XM announced it has rescheduled its official launch in the Dallas-Fort Worth and San Diego markets to Sept. 25 following the postponement on Sept. 12 due to the terrorist attacks.
Service has actually been turned on and is available to consumers, however the Sept. 25 event will serve as the official press launch.
In addition, XM said it has received permission from the Federal Communications Commission to operate XM's repeaters for a period of 180 days, marking stage two in the FCC licensing process. "The next stage would be for the FCC to finalize the rules governing how these repeaters should be operated and that would be a final authorization," a spokesman said.
The postponement occurred in part because the tragedy interrupted FCC deliberations on granting Special Temporary Authority (STA) to XM to use its terrestrial repeater networks on a temporary basis until March 18, 2002. By that time, XM hopes the FCC will finalize rules for the repeaters' permanent operation.

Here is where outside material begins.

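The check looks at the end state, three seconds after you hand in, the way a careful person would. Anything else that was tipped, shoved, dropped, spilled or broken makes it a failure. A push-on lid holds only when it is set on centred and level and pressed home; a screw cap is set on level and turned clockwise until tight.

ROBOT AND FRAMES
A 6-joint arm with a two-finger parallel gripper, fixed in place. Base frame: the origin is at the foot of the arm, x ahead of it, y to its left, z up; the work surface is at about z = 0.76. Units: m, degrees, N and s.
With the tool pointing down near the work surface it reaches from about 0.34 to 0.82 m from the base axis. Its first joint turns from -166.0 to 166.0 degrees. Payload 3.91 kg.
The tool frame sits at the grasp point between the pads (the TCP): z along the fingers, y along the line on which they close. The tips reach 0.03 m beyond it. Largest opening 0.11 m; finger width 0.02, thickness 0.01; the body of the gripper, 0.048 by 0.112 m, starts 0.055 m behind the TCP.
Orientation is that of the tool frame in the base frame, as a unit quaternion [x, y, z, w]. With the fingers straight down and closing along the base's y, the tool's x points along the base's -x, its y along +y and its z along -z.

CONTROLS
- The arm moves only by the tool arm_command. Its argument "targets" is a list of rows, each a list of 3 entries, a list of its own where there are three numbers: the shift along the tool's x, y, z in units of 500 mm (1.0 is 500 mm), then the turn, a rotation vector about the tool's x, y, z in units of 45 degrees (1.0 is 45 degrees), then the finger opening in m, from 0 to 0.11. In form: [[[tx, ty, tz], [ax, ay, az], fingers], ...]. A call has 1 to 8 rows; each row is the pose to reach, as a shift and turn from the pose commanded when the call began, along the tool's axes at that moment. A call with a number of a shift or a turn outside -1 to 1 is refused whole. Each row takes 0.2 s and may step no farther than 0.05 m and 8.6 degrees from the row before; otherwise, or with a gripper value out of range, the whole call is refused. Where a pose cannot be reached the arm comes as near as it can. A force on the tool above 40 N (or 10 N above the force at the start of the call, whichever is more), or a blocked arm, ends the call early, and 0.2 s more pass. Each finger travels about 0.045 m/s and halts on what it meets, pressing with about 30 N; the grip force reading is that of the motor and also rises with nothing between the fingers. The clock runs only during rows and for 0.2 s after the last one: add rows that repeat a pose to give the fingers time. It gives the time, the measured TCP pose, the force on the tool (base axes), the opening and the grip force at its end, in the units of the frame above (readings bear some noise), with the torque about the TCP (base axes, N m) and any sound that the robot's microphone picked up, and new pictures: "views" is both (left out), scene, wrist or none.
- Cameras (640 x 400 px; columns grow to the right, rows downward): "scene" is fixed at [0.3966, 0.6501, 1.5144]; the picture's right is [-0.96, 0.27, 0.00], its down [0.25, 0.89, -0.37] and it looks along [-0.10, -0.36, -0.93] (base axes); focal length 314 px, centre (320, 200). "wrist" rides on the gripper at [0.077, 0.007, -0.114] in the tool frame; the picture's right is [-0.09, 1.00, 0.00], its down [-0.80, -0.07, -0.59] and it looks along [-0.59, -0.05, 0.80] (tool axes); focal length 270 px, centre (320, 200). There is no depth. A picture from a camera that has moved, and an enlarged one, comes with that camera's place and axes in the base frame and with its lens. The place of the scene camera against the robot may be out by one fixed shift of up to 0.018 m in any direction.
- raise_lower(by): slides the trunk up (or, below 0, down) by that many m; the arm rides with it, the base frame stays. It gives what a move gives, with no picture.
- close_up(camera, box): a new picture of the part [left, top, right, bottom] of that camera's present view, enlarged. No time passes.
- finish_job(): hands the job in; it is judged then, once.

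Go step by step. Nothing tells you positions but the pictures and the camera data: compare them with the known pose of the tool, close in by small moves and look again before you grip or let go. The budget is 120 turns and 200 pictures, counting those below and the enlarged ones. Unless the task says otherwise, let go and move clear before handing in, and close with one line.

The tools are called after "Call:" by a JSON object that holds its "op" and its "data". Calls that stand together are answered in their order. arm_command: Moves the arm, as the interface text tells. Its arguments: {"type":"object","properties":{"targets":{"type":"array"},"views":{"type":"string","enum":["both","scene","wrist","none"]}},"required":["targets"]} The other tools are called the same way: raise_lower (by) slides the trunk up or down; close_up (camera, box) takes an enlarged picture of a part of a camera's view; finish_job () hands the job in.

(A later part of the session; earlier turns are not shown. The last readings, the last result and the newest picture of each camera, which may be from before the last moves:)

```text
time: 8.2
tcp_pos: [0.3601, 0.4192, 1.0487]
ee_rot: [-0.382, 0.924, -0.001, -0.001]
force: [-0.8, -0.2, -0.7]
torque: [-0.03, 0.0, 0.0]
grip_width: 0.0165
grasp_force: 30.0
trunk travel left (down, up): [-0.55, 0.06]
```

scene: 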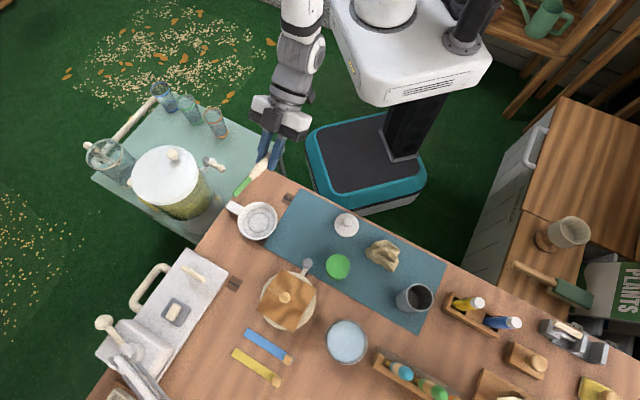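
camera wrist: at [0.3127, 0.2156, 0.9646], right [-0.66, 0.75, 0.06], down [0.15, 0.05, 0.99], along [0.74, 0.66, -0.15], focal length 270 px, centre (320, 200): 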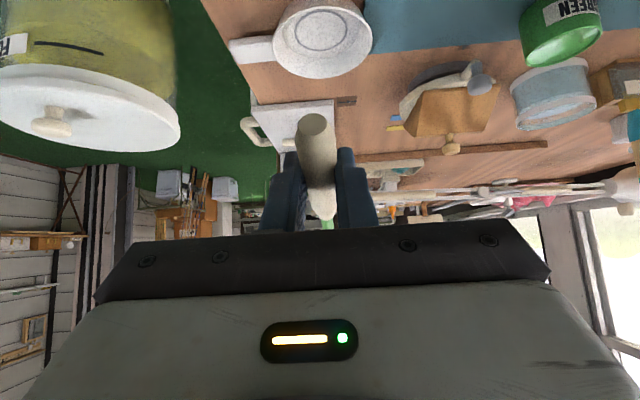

Wireless carriers such as AT&T and BellSouth opposed the STA, as did the National Association of Broadcasters. The carriers fear interference with their networks, and broadcasters fear the terrestrial repeater network's potential to transmit local programming, which could compete with local radio station programs. In fact, XM and Sirius have proposed new rules to allow for local content, the NAB said.
Aftermarket XM radios are available now in San Diego and Dallas-Fort Worth, and they will be rolled out throughout the Southwest in mid-October and across the country in November. Delphi-Delco models will be available in November in Cadillac Sevilles and Devilles.